4. But more of those on the left need to acknowledge that there most certainly are preventive health measures that the “have nots” can implement, at enormous savings to us all. People just need a simple financial incentive structure to practice this preventive medicine. Such preventive medicine translates to national health savings on the order of 30%, from my reading. Google on what the President of Safeway (Steven Burd) did when he gave Safeway employees a health insurance rate structure that resulted in higher premiums for those showing poor habits in the areas of tobacco usage, weight, cholesterol and blood pressure. Safeway health costs went down as its employees started practicing more preventive medicine, more than justifying the financial incentives. See for example Safeway CEO on free-market health care solutions.

5. Never forget that a healthy blue collar and middle class are essential to the success of companies and so your stocks.

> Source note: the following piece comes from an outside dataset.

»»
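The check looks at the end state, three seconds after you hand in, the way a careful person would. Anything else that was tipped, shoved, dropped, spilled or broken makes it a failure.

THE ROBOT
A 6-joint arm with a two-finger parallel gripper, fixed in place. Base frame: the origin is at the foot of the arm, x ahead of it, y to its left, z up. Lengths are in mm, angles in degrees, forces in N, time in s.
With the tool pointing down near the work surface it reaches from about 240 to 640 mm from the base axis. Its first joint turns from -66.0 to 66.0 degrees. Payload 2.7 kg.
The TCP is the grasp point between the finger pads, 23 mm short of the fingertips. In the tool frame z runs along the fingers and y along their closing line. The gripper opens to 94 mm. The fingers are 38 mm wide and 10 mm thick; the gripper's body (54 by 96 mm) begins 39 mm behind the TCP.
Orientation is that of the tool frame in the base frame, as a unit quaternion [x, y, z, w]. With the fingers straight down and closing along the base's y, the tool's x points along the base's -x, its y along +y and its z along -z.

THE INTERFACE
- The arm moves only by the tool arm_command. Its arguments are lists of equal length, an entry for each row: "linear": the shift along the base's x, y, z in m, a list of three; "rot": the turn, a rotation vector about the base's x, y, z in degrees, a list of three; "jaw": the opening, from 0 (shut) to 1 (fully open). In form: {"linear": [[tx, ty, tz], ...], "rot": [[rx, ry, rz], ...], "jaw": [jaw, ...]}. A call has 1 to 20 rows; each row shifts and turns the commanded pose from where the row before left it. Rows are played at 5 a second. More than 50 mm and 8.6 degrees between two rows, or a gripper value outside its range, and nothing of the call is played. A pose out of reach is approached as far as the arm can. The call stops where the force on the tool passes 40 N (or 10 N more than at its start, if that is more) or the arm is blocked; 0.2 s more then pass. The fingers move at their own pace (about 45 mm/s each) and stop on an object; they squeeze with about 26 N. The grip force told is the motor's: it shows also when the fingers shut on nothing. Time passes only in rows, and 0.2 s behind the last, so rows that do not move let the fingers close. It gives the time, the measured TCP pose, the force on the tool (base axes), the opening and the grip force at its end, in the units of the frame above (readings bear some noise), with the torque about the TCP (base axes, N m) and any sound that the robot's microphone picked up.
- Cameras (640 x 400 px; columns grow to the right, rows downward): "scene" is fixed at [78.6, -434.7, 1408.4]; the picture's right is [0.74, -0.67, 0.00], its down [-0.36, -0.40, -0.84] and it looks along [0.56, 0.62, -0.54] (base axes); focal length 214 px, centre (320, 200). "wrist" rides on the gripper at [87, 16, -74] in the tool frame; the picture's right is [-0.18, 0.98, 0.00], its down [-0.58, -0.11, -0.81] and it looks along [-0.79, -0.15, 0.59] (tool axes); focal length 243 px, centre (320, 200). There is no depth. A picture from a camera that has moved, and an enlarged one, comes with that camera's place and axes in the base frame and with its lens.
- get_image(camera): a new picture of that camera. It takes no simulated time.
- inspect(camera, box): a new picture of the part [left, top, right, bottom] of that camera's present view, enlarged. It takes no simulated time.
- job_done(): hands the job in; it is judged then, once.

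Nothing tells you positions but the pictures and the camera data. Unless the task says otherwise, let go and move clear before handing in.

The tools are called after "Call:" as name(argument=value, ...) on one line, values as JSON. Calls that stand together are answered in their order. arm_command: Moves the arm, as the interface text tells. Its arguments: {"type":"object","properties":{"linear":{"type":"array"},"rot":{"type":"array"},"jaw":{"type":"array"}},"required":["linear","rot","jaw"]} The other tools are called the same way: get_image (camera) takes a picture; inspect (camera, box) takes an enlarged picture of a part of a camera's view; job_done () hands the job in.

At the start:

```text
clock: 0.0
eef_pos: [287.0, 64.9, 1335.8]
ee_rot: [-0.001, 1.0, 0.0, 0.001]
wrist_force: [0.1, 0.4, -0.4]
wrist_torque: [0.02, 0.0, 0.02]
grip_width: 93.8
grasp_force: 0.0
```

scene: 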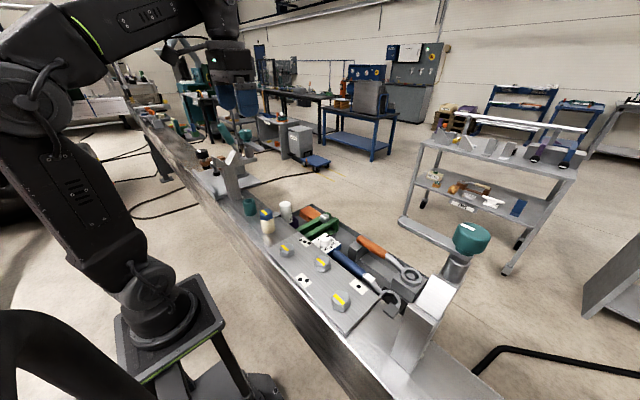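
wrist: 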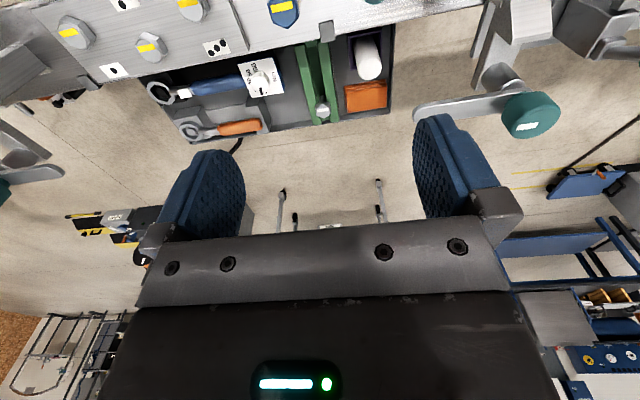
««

Thank you both for your comments, and Elle, you ever feel the urge to send me a guest post, my blog welcomes you.

Joe

{ 2 comments… add one }
  • The BoBo September 17, 2009, 7:57 pm

    Well – I’m not going to take each of those points from Elle and break it all down for everyone because that would be an entire post in and of itself. First, I have been in the healthcare industry on all sides for the last 18 years. I was a claims processor for an insurance company, a billing manager for a national clinical laboratory, a litigation consultant on qui tam lawsuits for one of the Big 5 firms when there were five, and now I am a compliance officer for the largest primary care group practice in Florida. Other than the fact that everything Elle stated is completely inaccurate, I would just like to point out that regarding her assertion under #2 – what she suggests regarding physicians overprescribing because they are on commission – in case no one is aware of it – that is illegal. Not only are the pharmaceutical industries under strict regulations regarding kickbacks – so are the physicians. There are numerous laws – The Stark Law, The Anti-Kickback law, The PhrMa code, and many many more that I can name. Physicians are not on commission from the pharmaceutical industry. They are indeed paid a base salary – and many earn an annual or quarterly bonuses based on various financial incentives – none of which have anything to do with pharmaceuticals. The pharmacy industry isn’t even allowed to offer rebates or discounts any longer because they have the appearance of being a kickback.

    Anyway – just wanted to put in my two-cents from someone who has been around for a while and actually knows what the Federal and State laws say. I won’t even get in to her comparison of a single payor plan to the private industry. She is so far off it’s not even funny.

  • Elle September 18, 2009, 12:35 pm

    Bobo, did you read the New Yorker article? It is not about prescribing medications. It is about doctors ordering unnecessary procedures because they have a financial interest in the profits of the facilities doing the procedures. This practice is legal.

    As for single payer vs. the multi-layered, multi-horizontal current system, I think only a biased party would assert that the current system is cheaper than single payer. The math is undeniable.